▶ Information shown:
+++
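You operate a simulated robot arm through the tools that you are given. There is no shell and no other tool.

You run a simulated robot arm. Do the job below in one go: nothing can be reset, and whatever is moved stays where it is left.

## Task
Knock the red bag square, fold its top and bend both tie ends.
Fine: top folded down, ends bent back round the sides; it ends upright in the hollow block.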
+++
▶ The exercise: Recopy the whole listing exactly.

▶ Full output:
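You operate a simulated robot arm through the tools that you are given. There is no shell and no other tool.

You run a simulated robot arm. Do the job below in one go: nothing can be reset, and whatever is moved stays where it is left.

## Task
Knock the red bag square, fold its top and bend both tie ends.
Fine: top folded down, ends bent back round the sides; it ends upright in the hollow block.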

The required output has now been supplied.